Barrick Gold (ABX) is a prime example. Barrick Gold has traded as high as $55 when the price of Gold hit its peak. Gold is down roughly 50% off its peak yet Barrick Gold’s stock price is now trading in the $17-19 range. I make the point that a 50% rise in the gold price could, if past trading prices can be relied upon, see the stock trade at more than 300% higher than current price.

Newcrest Mining (NCM) listed on the Australian Stock Market is another with what I consider very little down side risk with huge upside. It is now trading at between $10 and $11 which is well off its high of $40 plus dollars when Gold hit its high.

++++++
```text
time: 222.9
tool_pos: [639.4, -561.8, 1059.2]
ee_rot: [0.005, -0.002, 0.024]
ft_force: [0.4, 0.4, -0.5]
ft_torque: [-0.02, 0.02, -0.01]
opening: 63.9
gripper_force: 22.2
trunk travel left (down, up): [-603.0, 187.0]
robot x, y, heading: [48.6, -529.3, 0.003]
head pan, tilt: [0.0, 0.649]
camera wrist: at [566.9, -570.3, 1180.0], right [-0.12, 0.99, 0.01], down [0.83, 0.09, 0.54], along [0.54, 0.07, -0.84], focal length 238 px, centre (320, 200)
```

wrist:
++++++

The whole Gold mining sector needs to be broken down for those interested as it is not just the big mines that could benefit. Smaller miners like Silverlake Resources (SLR) on the Australian market could become takeover targets if the Gold price flat lines for a period before a quick spike. A spike in the market followed by a period of stability will have the big miners looking toward the juniors to further exploit strengthening
marketing positions. Time will tell who/what will win out in each battle, but for the war, I want to be sound, safe and keep some cash for the potential market correction. Make a shortlist of strong companies I think can withstand the conditions I think will prevail, pounce when they are oversold. In between time the only sector I feel is worth playing right now is the precious metals sector. It is the logical and sensible play in an economic environment that appears perilous at best. The precious metals are off their highs by 50% or more, The markets, the Dow included are all but back to their highs. I want to be buying low and selling high, not buying into the high hoping it keeps going!